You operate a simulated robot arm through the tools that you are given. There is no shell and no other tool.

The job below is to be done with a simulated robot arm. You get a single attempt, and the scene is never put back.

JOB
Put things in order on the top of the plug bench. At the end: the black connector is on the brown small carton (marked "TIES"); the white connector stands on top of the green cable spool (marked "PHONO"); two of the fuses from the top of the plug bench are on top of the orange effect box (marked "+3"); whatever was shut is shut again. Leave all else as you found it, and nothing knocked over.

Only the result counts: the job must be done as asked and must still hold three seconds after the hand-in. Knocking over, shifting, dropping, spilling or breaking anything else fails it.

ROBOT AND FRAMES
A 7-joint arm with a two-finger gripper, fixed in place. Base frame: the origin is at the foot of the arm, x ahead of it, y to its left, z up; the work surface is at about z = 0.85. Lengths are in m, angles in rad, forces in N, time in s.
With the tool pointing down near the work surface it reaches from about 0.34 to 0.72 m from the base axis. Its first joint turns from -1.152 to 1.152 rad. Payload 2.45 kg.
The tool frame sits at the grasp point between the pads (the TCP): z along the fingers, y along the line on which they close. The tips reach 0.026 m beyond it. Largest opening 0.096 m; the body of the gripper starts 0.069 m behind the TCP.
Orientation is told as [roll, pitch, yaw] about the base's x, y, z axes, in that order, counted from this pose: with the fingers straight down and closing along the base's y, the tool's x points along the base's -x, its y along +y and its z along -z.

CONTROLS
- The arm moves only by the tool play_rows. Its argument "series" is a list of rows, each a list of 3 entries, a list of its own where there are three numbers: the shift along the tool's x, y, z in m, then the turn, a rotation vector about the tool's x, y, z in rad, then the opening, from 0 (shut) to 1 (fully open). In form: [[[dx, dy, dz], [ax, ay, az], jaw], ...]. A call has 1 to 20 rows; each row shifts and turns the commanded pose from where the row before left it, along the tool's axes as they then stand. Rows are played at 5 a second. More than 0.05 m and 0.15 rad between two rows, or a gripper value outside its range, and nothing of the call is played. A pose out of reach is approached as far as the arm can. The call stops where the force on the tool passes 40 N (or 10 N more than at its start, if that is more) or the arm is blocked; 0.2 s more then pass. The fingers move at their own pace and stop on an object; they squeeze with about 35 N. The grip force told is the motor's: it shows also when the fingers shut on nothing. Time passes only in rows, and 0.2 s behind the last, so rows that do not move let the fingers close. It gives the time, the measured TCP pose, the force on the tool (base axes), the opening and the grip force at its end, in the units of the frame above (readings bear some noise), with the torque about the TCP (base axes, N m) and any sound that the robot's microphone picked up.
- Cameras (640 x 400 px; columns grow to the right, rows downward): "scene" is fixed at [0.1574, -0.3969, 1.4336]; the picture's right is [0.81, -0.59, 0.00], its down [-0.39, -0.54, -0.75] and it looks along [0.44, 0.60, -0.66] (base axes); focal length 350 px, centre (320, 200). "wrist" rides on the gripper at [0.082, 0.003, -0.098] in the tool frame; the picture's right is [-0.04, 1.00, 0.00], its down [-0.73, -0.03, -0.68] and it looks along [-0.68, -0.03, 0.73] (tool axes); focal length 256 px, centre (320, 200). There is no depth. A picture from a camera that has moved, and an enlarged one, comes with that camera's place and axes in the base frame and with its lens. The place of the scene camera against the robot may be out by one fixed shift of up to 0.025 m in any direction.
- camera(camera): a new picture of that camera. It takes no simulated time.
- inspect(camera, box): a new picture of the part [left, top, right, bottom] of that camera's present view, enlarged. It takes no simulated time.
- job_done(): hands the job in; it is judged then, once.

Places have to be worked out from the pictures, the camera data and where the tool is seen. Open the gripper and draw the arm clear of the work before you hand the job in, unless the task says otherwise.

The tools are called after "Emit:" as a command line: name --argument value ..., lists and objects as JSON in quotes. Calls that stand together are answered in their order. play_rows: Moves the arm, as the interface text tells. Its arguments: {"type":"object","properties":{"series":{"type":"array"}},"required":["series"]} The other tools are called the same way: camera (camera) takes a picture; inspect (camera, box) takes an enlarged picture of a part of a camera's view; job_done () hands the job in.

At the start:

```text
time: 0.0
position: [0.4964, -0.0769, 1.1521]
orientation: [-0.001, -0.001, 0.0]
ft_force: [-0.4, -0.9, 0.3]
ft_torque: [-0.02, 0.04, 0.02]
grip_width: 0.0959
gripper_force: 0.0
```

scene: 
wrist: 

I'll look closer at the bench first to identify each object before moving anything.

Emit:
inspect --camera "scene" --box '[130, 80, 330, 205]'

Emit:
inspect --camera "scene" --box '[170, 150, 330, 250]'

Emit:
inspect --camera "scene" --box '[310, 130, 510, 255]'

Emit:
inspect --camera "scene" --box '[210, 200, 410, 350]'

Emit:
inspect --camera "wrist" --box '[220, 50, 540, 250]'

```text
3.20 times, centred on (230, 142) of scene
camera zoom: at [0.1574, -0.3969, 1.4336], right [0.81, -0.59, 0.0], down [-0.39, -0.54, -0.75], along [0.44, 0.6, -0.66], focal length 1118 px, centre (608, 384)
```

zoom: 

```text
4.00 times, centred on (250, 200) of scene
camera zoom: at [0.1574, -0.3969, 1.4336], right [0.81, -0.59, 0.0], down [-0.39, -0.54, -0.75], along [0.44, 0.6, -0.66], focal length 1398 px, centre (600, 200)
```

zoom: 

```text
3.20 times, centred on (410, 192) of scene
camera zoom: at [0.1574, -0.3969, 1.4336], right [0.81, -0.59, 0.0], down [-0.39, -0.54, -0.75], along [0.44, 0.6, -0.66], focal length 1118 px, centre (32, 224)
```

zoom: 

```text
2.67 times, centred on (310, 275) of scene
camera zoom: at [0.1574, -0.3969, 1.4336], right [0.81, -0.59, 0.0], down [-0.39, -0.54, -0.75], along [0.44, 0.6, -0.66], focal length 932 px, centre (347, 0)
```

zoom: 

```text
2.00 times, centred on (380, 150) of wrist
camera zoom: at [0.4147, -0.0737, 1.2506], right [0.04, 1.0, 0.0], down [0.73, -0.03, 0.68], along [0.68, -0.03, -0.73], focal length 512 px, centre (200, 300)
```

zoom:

══════════════════════════════

**Directive:**
Reproduce every line above without error. Give them as a JSON list of strings, one for each line, with blank lines left out.

**Worked solution:**
[
  "You operate a simulated robot arm through the tools that you are given. There is no shell and no other tool.",
  "The job below is to be done with a simulated robot arm. You get a single attempt, and the scene is never put back.",
  "JOB",
  "Put things in order on the top of the plug bench. At the end: the black connector is on the brown small carton (marked \"TIES\"); the white connector stands on top of the green cable spool (marked \"PHONO\"); two of the fuses from the top of the plug bench are on top of the orange effect box (marked \"+3\"); whatever was shut is shut again. Leave all else as you found it, and nothing knocked over.",
  "Only the result counts: the job must be done as asked and must still hold three seconds after the hand-in. Knocking over, shifting, dropping, spilling or breaking anything else fails it.",
  "ROBOT AND FRAMES",
  "A 7-joint arm with a two-finger gripper, fixed in place. Base frame: the origin is at the foot of the arm, x ahead of it, y to its left, z up; the work surface is at about z = 0.85. Lengths are in m, angles in rad, forces in N, time in s.",
  "With the tool pointing down near the work surface it reaches from about 0.34 to 0.72 m from the base axis. Its first joint turns from -1.152 to 1.152 rad. Payload 2.45 kg.",
  "The tool frame sits at the grasp point between the pads (the TCP): z along the fingers, y along the line on which they close. The tips reach 0.026 m beyond it. Largest opening 0.096 m; the body of the gripper starts 0.069 m behind the TCP.",
  "Orientation is told as [roll, pitch, yaw] about the base's x, y, z axes, in that order, counted from this pose: with the fingers straight down and closing along the base's y, the tool's x points along the base's -x, its y along +y and its z along -z.",
  "CONTROLS",
  "- The arm moves only by the tool play_rows. Its argument \"series\" is a list of rows, each a list of 3 entries, a list of its own where there are three numbers: the shift along the tool's x, y, z in m, then the turn, a rotation vector about the tool's x, y, z in rad, then the opening, from 0 (shut) to 1 (fully open). In form: [[[dx, dy, dz], [ax, ay, az], jaw], ...]. A call has 1 to 20 rows; each row shifts and turns the commanded pose from where the row before left it, along the tool's axes as they then stand. Rows are played at 5 a second. More than 0.05 m and 0.15 rad between two rows, or a gripper value outside its range, and nothing of the call is played. A pose out of reach is approached as far as the arm can. The call stops where the force on the tool passes 40 N (or 10 N more than at its start, if that is more) or the arm is blocked; 0.2 s more then pass. The fingers move at their own pace and stop on an object; they squeeze with about 35 N. The grip force told is the motor's: it shows also when the fingers shut on nothing. Time passes only in rows, and 0.2 s behind the last, so rows that do not move let the fingers close. It gives the time, the measured TCP pose, the force on the tool (base axes), the opening and the grip force at its end, in the units of the frame above (readings bear some noise), with the torque about the TCP (base axes, N m) and any sound that the robot's microphone picked up.",
  "- Cameras (640 x 400 px; columns grow to the right, rows downward): \"scene\" is fixed at [0.1574, -0.3969, 1.4336]; the picture's right is [0.81, -0.59, 0.00], its down [-0.39, -0.54, -0.75] and it looks along [0.44, 0.60, -0.66] (base axes); focal length 350 px, centre (320, 200). \"wrist\" rides on the gripper at [0.082, 0.003, -0.098] in the tool frame; the picture's right is [-0.04, 1.00, 0.00], its down [-0.73, -0.03, -0.68] and it looks along [-0.68, -0.03, 0.73] (tool axes); focal length 256 px, centre (320, 200). There is no depth. A picture from a camera that has moved, and an enlarged one, comes with that camera's place and axes in the base frame and with its lens. The place of the scene camera against the robot may be out by one fixed shift of up to 0.025 m in any direction.",
  "- camera(camera): a new picture of that camera. It takes no simulated time.",
  "- inspect(camera, box): a new picture of the part [left, top, right, bottom] of that camera's present view, enlarged. It takes no simulated time.",
  "- job_done(): hands the job in; it is judged then, once.",
  "Places have to be worked out from the pictures, the camera data and where the tool is seen. Open the gripper and draw the arm clear of the work before you hand the job in, unless the task says otherwise.",
  "The tools are called after \"Emit:\" as a command line: name --argument value ..., lists and objects as JSON in quotes. Calls that stand together are answered in their order. play_rows: Moves the arm, as the interface text tells. Its arguments: {\"type\":\"object\",\"properties\":{\"series\":{\"type\":\"array\"}},\"required\":[\"series\"]} The other tools are called the same way: camera (camera) takes a picture; inspect (camera, box) takes an enlarged picture of a part of a camera's view; job_done () hands the job in.",
  "At the start:",
  "```text",
  "time: 0.0",
  "position: [0.4964, -0.0769, 1.1521]",
  "orientation: [-0.001, -0.001, 0.0]",
  "ft_force: [-0.4, -0.9, 0.3]",
  "ft_torque: [-0.02, 0.04, 0.02]",
  "grip_width: 0.0959",
  "gripper_force: 0.0",
  "```",
  "scene: ",
  "wrist: ",
  "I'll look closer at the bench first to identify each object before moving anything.",
  "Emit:",
  "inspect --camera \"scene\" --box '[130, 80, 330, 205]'",
  "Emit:",
  "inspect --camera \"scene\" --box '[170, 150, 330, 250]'",
  "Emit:",
  "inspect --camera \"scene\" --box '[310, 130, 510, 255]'",
  "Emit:",
  "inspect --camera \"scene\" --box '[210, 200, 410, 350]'",
  "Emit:",
  "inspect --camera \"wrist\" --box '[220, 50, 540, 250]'",
  "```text",
  "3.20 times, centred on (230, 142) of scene",
  "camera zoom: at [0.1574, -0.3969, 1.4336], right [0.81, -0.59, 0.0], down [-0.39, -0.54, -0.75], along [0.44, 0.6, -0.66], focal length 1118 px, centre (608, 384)",
  "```",
  "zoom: ",
  "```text",
  "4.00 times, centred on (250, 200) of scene",
  "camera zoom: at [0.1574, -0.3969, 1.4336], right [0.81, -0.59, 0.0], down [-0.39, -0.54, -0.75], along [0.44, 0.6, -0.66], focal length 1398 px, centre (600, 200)",
  "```",
  "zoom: ",
  "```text",
  "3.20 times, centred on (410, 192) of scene",
  "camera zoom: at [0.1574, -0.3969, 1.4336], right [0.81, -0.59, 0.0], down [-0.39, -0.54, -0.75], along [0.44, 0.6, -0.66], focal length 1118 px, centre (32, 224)",
  "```",
  "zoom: ",
  "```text",
  "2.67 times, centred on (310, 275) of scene",
  "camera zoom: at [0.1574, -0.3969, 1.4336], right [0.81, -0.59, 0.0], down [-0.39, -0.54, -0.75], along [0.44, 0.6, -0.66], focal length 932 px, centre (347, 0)",
  "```",
  "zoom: ",
  "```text",
  "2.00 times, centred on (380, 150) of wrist",
  "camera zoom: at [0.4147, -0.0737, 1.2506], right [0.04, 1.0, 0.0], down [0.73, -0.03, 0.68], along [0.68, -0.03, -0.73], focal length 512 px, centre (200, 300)",
  "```",
  "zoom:"
]